In Louis Malle’s 1981 film, My Dinner with Andre, two aging actors who haven’t seen each other in some time, one successful, the other not, reunite over dinner at a restaurant where they debate life, theater, art, and Western Civilization. Touching, humorous, sad, one of the first films to successfully build an entire story around a conversation. Cosmopolis, directed by David Cronenberg (Eastern Promises, A History of Violence, The Fly) felt like its sordid, bipolar cousin. It too is mostly a conversation, between twenty-seven-year old Eric, a ruthlessly rich and brilliant securities trader of God-like proportions, and his disciples who one-by-one come to meet with him inside his hyper-tech customized stretch limo as it inches its way across a traffic clogged Manhattan so that Eric can get a haircut.
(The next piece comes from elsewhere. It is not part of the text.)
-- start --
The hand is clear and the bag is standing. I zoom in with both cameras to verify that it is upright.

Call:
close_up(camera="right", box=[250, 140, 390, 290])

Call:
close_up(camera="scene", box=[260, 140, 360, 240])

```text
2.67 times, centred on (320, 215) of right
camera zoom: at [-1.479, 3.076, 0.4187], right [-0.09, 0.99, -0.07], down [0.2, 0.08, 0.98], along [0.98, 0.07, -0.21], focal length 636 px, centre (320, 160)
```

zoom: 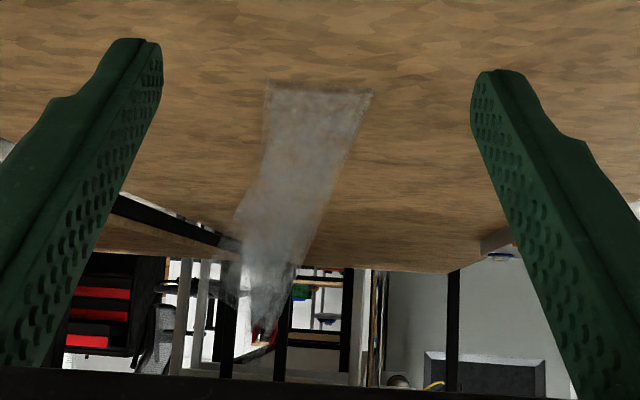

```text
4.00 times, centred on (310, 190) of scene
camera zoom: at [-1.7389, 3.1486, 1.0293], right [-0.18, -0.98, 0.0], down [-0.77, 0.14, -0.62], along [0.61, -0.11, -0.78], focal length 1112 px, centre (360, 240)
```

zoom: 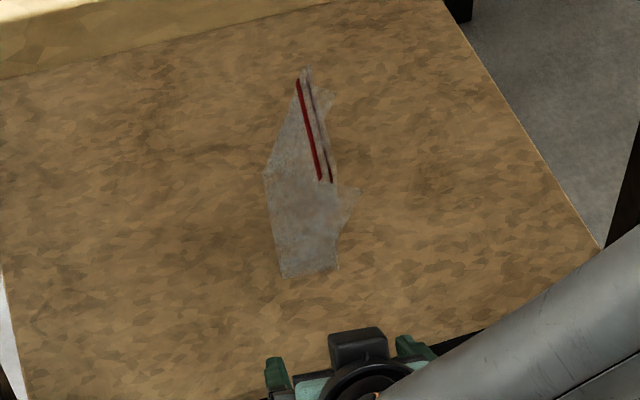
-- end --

The debates, ranging from collapsing financial systems, cyber capitalism, dimensions of time and technology, human rationality and sex…I understood My Dinner with Andre much better…, come at you in disjointed bursts and are interspersed with jarring violence. Mostly, the conversation is about wealth. Eric has owned wealth and all its concepts up to this point, but money is changing…“Money has lost its narrative quality the way painting did once upon a time,” says Eric’s Chief of Theory during a conversation that takes place while the limo, caught in the middle of a violent, anti-capitalist protest, is rocking from side to side (as is the vodka in Eric’s glass). “Money is talking to itself.” Eric doesn’t want the 100 million dollar apartment; he wants to pay the hundred million for the apartment.

So what’s left for a man who’s reached the pinnacle, where everything meets nothing? To toy with self-destruction? Eric’s made a bet on the Yuan that’s causing his company to implode and yet he dispassionately refuses to rectify the situation while he still can. Starkly handsome, exquisitely dressed, piercingly emotionless, Eric is a zombie searching for some last bastion of humanity, to feel something. ANYTHING. The Twilight heartthrob Robert Pattinson plays the role with a cold-blooded force.

Absurd, lewd, sardonic, engrossing, ultimately I liked the film more than I thought I would, even though half of the prolific waxing going on went over my head. For all its obtuseness, the deadpan, acidly funny dialogue held me rapt, and more than a little curious. Who speaks like this? No one probably. Who writes like this? I hit The Strand on the way home from the theater. The movie is based on Don DeLillo’s 2003 novel of the same name. I had not been able to put down the author’s famed White Noise, about the year in the life of a professor who has made his name pioneering the field of Hitler Studies, married five times to four women, a brood of children. For all the book’s satire and allegory, what held me was the way DeLillo captured the simple, banal, every day struggles of life. A couple who fear death doing the dishes. After reading Cosmopolis, I wasn’t so surprised to find that the film tracked almost word for word with the book. Some of the debates still loomed above my head, and while the reviews say that Cosmopolis is one of the author’s weaker works, in my mind DeLillo is DeLillo.